Equity is a common term but one that often gets confused with “equality”. However, the two words mean completely different things. You can think of equality as “sameness”, this means giving a group of people the same resources and opportunities. Equity, on the other hand, can be thought of as “fairness”. Confused? Don’t worry, we got you.

Consider a group of caregivers all tending to people who are ill. Equality would mean giving each of these caregivers the same number of resources and opportunities to support them. But take a moment to think about it, is that really fair? The group of caregivers may consist of members of different financial and gender backgrounds. There might be a man, a woman, a teenager, etc. Does giving them the same number of resources and calling it a day sound fair?

Each caregiver has unique circumstances and experiences in caregiving. One may be caring for a parent, the other for a spouse or partner and the other for a child. The people they are caring for might all have different needs. Could be an illness, a disability or an age-related need. Their circumstances and financial situations might be completely different despite them all being under the same umbrella of “caregivers”. In this case, giving them the same resources would be equality, but not equity.

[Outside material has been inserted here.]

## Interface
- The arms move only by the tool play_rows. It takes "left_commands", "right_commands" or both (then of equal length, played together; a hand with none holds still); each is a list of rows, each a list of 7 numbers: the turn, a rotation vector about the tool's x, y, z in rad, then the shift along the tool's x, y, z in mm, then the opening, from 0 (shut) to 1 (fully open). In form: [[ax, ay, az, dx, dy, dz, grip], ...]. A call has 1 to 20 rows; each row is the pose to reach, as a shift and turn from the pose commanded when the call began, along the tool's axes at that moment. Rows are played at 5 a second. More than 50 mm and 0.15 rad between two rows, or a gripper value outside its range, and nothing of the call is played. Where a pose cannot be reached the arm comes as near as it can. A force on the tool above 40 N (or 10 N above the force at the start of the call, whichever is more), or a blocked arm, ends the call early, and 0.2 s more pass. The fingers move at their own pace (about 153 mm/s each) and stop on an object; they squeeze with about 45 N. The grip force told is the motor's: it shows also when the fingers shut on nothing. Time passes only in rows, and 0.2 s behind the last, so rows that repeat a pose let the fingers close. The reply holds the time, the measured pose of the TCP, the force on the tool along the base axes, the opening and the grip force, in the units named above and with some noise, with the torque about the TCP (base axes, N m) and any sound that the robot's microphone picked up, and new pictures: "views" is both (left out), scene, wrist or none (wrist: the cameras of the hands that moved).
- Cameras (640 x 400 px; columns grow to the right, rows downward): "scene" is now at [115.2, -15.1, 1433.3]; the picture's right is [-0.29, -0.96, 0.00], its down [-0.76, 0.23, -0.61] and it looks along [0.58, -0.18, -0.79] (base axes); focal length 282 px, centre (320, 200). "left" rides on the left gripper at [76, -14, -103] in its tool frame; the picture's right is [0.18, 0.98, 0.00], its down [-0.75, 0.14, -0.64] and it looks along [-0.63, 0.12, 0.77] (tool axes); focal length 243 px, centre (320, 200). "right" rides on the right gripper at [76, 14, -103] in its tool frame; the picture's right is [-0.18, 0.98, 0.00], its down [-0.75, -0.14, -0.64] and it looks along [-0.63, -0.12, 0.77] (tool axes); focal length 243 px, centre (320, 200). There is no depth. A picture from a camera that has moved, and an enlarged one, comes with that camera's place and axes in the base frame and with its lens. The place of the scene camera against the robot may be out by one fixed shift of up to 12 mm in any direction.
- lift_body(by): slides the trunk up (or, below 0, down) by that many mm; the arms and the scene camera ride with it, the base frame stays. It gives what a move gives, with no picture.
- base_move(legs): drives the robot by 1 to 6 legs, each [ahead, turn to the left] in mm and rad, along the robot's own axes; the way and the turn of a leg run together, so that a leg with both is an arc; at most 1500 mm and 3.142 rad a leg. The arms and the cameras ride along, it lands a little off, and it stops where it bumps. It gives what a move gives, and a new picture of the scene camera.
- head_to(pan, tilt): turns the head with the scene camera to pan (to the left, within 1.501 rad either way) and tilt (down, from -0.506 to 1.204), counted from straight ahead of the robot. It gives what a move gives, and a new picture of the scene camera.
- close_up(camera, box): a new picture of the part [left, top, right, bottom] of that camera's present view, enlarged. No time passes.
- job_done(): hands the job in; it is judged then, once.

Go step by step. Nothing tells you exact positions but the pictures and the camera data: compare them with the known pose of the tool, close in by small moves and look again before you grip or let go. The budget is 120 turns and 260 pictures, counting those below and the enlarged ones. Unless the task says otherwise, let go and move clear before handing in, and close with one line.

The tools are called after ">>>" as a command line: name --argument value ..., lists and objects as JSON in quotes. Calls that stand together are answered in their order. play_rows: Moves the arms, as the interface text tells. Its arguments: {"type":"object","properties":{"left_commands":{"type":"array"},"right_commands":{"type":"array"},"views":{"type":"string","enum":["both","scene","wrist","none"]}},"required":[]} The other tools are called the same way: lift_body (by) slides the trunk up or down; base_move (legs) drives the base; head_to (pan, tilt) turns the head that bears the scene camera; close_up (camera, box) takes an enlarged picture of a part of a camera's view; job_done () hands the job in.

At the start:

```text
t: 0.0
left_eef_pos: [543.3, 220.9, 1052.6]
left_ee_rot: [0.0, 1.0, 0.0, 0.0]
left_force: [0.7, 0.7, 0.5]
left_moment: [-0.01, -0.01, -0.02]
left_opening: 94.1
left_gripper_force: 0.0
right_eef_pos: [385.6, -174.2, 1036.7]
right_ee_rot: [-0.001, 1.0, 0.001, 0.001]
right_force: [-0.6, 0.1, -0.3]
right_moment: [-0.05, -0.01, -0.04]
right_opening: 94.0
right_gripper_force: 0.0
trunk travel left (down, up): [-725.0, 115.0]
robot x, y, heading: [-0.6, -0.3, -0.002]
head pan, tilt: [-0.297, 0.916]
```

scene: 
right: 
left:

To practice fairness, and equity, we would need to take into account all factors in the caregivers’ lives. This could include but is not limited to, their gender, social class, racial background and financial situation. Considering these elements then distributing resources would then be called equity. Equality means giving a group of people the same resources and opportunities, but equity goes a step further in recognizing that each person has different circumstances and then assigning resources and opportunities to allow them to reach an equal outcome.

How is the caregiving role inequitable?

You might be wondering how the caregiving role is inequitable. Firstly, it is important to understand what we mean by “inequitable”. This means that role assigning when it comes to caregiving is unjust or unfair. Take a moment to think about it. When someone says “caregiver” what’s the first thing that pops into your mind, a man or a woman? Very few people are likely to say a man. This is because the caregiving role is highly gendered and construed to be feminine. One of the ways that inequity manifests itself, particularly within the healthcare system, is through caregiving.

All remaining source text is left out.